Celebrimbor tells a story about how Morgoth stared at the stones and saw his own ugly reflection in them and honestly, I’m going to need a source on that one, bro. Was he there? Vet your sources, my friends.
In any case, Celebrimbor wants to build a huge tower that can house a forge for the purpose of building cool important stuff, that will absolutely and in no way end up being a bad idea. He wants it done by Spring, which is a tight deadline, to say the least, and Elrond suggests outsourcing the work.
So, they mosey on over to Khazad-dûm, the dwarven kingdom we saw in The Fellowship of the Ring. Here, there’s a bit of a callback to the movie. Elrond is talking up Khazad-dûm and how his pal Prince Durin IV is going to do it up when they arrive. Tables filled with salted pork! Elrond says.
Mmm. Salted pork.
Of course, they arrive at the door and the dwarf at the entrance tells them to scram. After some back-and-forth, Elrond invokes the right of Sigin-tarâg which basically means that instead of being direct and talking about their feelings, Durin and Elrond are going to split boulders until one of them cries “uncle.”
Before we get to all that, though. A minute for Khazad-dûm, which is lively as hell, replete with greenery and light and Balrog-free.

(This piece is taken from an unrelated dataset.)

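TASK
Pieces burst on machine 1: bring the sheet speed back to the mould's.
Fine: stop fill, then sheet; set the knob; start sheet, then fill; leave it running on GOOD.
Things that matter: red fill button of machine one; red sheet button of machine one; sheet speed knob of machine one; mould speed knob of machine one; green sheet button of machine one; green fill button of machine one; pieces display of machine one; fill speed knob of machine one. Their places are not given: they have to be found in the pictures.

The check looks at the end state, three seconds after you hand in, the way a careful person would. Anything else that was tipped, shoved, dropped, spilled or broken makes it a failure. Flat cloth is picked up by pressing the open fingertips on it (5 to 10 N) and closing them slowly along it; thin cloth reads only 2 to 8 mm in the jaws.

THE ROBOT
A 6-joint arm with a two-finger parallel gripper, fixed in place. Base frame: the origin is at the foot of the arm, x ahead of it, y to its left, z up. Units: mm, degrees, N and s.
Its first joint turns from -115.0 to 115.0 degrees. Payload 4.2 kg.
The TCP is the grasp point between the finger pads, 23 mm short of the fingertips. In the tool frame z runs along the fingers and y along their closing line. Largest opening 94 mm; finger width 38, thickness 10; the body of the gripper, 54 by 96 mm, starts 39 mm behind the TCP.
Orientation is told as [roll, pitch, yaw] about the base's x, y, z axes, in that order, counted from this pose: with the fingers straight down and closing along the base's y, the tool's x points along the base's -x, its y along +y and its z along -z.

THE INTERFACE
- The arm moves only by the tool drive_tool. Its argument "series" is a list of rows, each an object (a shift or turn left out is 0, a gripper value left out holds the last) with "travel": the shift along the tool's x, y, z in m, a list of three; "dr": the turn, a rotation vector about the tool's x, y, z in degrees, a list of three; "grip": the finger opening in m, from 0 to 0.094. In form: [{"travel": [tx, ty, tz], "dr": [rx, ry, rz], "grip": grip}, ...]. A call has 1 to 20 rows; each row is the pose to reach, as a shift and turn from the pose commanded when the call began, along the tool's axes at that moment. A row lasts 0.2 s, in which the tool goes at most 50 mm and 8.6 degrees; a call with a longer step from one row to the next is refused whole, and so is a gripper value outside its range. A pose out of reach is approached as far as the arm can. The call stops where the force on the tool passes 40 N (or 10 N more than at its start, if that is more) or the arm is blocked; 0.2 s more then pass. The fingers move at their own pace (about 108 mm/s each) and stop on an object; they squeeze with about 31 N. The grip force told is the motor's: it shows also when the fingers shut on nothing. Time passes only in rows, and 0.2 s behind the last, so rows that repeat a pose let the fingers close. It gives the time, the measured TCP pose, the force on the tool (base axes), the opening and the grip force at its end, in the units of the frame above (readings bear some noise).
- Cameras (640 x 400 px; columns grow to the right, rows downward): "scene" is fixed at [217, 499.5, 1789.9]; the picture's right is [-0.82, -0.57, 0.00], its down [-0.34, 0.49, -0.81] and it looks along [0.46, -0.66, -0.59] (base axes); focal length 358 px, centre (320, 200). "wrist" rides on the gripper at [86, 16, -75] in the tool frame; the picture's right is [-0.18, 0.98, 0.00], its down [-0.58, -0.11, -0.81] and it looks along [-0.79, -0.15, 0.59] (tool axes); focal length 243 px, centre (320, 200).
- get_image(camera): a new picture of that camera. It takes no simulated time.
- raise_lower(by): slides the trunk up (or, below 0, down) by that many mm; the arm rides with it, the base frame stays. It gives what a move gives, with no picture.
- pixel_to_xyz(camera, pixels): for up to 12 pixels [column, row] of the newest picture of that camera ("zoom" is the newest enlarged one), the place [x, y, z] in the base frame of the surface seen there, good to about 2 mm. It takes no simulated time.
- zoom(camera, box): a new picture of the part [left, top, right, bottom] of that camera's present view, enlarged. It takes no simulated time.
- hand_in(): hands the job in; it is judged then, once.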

Anyway, Elrond eventually forfeits the rock-busting competition and on the way out, finally gets Durin to tell him why he’s pissed. And BOY is he pissed.
“YOU MISSED MY WEDDING! THE BIRTH OF MY CHILDREN!” Trust me, the caps are warranted here. Elrond’s been gone 20 years, and now he’s back with an amazing business opportunity.
Hear me out: Elrond is your friend from high school who messages you out of nowhere and wants you to #GirlBoss your way to an empire selling monogrammed tote bags.
Durin has to explain that 20 years might not be much to an elf, but to a dwarf, it’s a long-ass time to leave your friend on read.
Elrond apologizes, but he’s also crafty and asks to apologize to Durin’s wife, Princess Disa.
The next part here is like a domestic comedy where Disa and Durin argue about whether Elrond is staying for dinner and she chastises them for being petty with each other. We get the delightful exclamation, “Aulë’s beard!” (Aulë is the Vala who created the dwarves so it’s cute.)
Disa is delightful and eventually wears Durin down to hear Elrond’s proposal through sheer sentimentality.
Later, Durin goes to talk to his dad, King Durin III, about why Elrond turned up. Durin’s dad floats the idea of whether Elrond is hip to what they’re hiding down in Khazad-dûm. He opens a box. We don’t see what’s inside – it’s very brief-case-in-Pulp-Fiction vibes – but whatever it is, it’s glowing.